Appeal from the United States District Court
for the Western District of Texas
(P-96-CR-086)
June 3, 1998
Before WIENER, BARKSDALE, and EMILIO M. GARZA, Circuit Judges.
PER CURIAM:*
Dalton Knight Wilson appeals from his conviction for
possession of marijuana seeds with intent to manufacture marijuana
and attempt to manufacture and attempt to possess with intent to
distribute marijuana. Wilson claims that the district court erred
in admitting an involuntary confession, refusing to charge the jury
on a lesser included offense, and equating a seed with a plant for
sentencing purposes. We affirm.
*
Pursuant to 5TH CIR. R. 47.5, the court has determined
that this opinion should not be published and is not precedent
except under the limited circumstances set forth in 5TH CIR. R.
47.5.4.
Wilson contends that the district court erred in admitting his
post-arrest confession because the statement was allegedly induced
by threats to arrest his brother and to place his niece in the
custody of a child-welfare agency or in foster care. See, e.g.,
Brown v. Mississippi,
297 U.S. 278, 286,
56 S. Ct. 461, 465, 80 L.
Ed. 682 (1936). While the ultimate issue of voluntariness is a
legal question, subject to de novo review, we “must give credence
to the credibility choices and findings of fact of the district
court unless clearly erroneous.” See United States v. Rogers,
906
F.2d 189, 190 (5th Cir. 1990) (citations omitted). The record
demonstrates that at the time of his confession, Wilson was aware
that arrangements had been made for his niece’s mother to fly in
from California and pick up the child that evening. The record
also reveals that at the time of Wilson’s confession, federal
agents had a good-faith basis for arresting Wilson’s brother.
These facts do not demonstrate coercion in any relevant, legal
sense, see Allen v.

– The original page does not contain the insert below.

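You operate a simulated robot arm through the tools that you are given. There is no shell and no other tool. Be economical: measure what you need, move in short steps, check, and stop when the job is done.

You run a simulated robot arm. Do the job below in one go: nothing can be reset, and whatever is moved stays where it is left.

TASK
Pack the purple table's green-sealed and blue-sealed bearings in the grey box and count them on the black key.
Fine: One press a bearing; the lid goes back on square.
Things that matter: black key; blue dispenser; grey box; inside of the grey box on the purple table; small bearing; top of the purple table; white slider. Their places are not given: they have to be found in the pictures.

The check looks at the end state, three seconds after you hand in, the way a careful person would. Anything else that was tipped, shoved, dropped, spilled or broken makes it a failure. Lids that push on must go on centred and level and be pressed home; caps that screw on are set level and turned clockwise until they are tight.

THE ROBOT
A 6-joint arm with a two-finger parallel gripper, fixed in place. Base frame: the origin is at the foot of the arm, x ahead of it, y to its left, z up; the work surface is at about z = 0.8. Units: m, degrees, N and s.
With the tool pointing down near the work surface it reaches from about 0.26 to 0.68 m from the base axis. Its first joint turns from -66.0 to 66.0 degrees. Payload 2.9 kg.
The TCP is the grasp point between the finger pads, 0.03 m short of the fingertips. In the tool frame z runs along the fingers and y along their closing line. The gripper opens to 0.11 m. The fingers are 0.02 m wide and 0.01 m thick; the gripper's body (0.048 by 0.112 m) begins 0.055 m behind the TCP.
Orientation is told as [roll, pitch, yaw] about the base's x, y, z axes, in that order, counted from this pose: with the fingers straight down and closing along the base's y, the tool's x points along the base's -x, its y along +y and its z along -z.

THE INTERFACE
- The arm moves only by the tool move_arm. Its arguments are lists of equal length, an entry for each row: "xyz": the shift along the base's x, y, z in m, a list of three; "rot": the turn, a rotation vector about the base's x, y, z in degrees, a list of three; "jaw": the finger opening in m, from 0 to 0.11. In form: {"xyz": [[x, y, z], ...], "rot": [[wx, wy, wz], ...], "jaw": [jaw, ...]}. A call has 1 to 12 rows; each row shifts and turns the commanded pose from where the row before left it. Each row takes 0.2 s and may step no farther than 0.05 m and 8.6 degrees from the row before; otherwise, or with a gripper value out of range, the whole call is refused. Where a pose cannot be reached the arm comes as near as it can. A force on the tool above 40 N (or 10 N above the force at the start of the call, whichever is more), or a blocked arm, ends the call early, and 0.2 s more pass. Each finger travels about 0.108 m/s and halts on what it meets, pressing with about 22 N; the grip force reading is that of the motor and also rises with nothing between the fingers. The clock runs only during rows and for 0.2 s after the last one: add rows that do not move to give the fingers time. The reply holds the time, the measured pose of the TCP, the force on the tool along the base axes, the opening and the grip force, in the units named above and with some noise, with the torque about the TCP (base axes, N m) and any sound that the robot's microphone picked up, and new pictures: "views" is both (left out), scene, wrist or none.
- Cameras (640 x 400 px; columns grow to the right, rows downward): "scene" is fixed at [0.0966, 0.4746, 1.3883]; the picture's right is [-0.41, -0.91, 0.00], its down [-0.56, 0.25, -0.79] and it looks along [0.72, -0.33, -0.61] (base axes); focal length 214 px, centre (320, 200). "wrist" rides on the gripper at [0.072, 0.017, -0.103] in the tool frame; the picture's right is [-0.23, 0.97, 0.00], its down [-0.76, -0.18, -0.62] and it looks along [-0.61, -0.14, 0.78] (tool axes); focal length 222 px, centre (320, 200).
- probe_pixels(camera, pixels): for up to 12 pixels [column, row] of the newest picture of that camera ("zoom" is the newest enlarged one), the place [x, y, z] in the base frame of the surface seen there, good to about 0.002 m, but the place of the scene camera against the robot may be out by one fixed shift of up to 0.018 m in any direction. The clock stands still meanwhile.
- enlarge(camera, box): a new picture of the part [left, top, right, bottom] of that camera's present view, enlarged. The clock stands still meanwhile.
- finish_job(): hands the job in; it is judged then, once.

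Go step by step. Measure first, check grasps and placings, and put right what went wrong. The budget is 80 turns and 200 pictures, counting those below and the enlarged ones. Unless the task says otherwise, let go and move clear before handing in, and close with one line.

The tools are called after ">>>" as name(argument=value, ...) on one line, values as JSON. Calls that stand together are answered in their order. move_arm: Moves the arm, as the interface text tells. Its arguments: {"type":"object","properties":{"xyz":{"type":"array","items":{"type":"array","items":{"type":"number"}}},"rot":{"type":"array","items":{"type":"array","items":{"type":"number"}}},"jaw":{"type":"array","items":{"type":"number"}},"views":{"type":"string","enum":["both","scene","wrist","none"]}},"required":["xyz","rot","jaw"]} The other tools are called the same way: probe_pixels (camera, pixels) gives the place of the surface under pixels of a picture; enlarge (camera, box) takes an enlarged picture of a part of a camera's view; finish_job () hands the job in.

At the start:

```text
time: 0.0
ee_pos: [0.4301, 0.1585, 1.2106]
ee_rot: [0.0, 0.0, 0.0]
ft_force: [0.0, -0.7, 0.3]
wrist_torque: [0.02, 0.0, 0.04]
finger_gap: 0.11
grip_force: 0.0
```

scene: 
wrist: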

McCotter,
804 F.2d 1362, 1364 (5th Cir. 1986),
and we therefore find no error in the district court’s admission of
the confession.
Wilson also claims that the district court erred by refusing
to instruct the jury on the lesser included offense of simple
possession of marijuana or simple possession of marijuana seeds.
A defendant is not entitled to a lesser-included-offense
instruction unless: “(1) the elements of the [purported lesser]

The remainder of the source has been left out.